We’d be surprised if in this administration, a dramatic negative shift in policy towards homeownership would emerge, but then this administration has been anything but predictive.
If it does pass as the House version stands, we’re not as worried about future homeowners—they’ll get over it and only the ones currently looking into buying a home will even know what’s going on. But for the millions of homeowners who bought their homes counting on the tax relief as the only way they can sustain their payments—therein lies the problem.

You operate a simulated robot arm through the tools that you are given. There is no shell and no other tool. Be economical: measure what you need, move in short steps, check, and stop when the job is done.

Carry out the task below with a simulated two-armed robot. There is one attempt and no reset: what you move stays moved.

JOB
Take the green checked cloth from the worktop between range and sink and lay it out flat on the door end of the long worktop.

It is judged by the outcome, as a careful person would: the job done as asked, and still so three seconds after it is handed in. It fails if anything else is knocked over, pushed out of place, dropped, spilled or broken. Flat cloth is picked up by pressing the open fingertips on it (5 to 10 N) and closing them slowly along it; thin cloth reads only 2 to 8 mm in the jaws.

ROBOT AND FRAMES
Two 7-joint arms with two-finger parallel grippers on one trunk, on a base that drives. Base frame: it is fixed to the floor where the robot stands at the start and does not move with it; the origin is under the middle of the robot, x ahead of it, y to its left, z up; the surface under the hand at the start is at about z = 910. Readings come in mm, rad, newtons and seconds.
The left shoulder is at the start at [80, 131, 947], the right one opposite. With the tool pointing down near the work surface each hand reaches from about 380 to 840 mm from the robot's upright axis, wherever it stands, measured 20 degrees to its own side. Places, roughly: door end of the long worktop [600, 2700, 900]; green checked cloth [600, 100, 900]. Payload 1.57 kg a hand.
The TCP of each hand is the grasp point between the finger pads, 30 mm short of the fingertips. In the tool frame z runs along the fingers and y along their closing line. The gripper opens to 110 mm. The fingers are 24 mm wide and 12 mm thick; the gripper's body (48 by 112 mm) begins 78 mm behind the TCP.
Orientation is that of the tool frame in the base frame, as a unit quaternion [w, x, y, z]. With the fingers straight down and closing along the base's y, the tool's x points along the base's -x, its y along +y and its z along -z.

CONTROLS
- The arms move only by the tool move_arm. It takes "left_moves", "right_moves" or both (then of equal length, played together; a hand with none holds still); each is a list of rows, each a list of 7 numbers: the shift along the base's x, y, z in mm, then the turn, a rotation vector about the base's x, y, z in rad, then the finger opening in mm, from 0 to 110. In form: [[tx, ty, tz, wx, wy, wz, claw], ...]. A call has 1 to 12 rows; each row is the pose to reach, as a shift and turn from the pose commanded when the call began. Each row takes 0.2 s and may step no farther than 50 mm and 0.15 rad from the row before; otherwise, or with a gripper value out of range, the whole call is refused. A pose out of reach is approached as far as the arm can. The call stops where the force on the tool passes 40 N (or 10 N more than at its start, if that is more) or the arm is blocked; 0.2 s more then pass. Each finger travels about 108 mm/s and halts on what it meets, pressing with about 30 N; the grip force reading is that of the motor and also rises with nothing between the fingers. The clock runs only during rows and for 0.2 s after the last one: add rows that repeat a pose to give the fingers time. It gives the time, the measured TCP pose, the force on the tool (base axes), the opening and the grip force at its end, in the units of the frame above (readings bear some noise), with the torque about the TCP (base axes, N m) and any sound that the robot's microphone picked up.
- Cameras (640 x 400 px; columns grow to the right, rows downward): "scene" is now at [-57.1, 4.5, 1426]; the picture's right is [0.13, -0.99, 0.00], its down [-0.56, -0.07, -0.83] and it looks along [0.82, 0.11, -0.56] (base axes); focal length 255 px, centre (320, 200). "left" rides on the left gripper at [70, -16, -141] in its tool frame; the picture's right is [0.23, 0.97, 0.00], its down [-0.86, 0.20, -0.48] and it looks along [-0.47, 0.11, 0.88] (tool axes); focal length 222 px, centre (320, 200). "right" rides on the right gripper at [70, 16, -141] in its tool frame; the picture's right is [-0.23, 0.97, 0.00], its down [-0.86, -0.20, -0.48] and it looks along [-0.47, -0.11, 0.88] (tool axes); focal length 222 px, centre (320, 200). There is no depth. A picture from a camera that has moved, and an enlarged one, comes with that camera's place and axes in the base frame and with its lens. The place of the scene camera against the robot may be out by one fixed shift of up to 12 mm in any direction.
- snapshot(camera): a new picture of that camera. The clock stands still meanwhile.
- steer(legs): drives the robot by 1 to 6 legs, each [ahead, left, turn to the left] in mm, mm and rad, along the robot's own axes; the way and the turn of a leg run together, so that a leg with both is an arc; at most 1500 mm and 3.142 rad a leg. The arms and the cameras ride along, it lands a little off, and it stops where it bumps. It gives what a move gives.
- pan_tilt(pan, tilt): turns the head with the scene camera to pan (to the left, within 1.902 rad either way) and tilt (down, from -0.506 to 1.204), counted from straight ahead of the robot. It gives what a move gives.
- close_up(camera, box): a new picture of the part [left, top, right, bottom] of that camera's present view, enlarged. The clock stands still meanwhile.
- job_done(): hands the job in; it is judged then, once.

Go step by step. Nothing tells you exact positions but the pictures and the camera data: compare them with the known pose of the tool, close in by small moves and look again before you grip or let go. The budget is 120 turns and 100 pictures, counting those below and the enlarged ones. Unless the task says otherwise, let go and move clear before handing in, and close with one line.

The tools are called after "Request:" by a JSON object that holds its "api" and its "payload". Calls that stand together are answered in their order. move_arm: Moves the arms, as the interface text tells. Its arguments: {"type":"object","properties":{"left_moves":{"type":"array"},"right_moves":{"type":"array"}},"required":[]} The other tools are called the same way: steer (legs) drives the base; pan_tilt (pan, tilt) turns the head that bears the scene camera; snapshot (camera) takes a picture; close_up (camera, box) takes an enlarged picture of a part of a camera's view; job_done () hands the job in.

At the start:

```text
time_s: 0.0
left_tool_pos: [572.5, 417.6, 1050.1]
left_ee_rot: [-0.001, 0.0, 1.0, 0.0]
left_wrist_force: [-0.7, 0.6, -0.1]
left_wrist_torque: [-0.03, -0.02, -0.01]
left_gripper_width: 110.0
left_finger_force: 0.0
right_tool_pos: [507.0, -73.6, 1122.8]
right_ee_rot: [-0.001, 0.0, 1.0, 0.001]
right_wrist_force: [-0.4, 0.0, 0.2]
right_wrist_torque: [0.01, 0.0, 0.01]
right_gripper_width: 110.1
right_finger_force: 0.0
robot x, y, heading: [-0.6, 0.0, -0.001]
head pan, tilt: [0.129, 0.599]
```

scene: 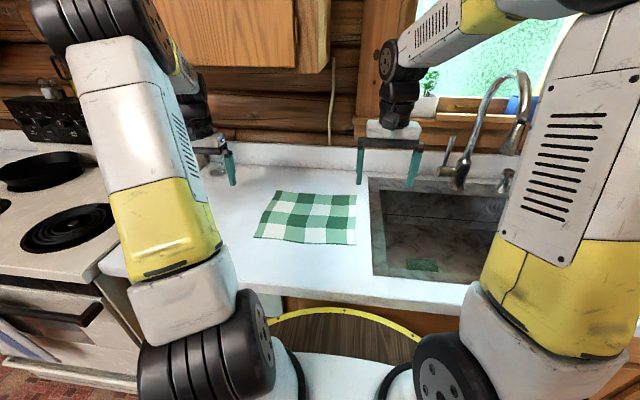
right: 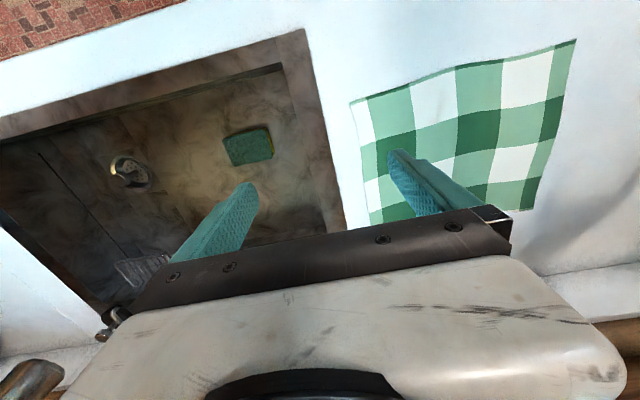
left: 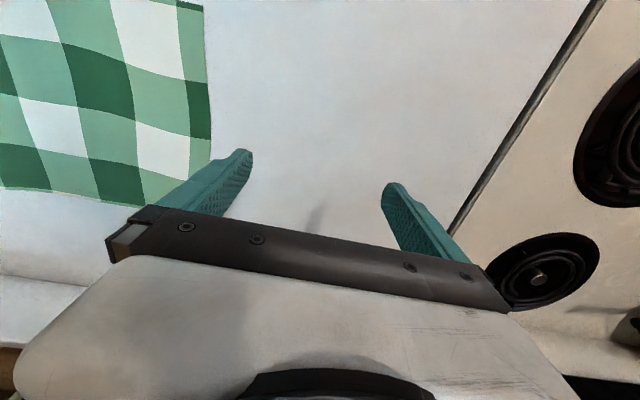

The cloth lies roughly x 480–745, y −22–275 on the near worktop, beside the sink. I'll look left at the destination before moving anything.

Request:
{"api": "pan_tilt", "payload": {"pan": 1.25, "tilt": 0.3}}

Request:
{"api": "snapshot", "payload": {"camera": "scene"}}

Assuming our homes are hovering around a median home price of $1,600,000. A buyer today could write down up to $1,000,000 in mortgage interest, which would be $42,174 in interest the first year. With the new proposed plan, that deduction drops in half to $21,087—resulting in an additional tax liability of around $7,380.50 a year, and that equates to as if they purchased a home for $125,000 more than what they had bargained for. Or another way to look at it. Is home prices (not values) on the Peninsula just went up over $125,000 overnight—so much for making more affordable housing.
Most regular folks are still purchasing homes with mortgages, and most mortgages are higher than in the above example. Obviously, the higher the mortgage, the more of a disparity this system creates in the allowable deduction.
What will real home values do? Probably not much since demand still outstrips supply in today’s market (locally). But the market for vacation homes—a huge segment in San Francisco for example—could drop precipitously since there will be NO deduction for second home mortgage interest. So a silver lining exists for the rich, and they could have a great opportunity to buy into vacation homes at diminished prices—all cash of course.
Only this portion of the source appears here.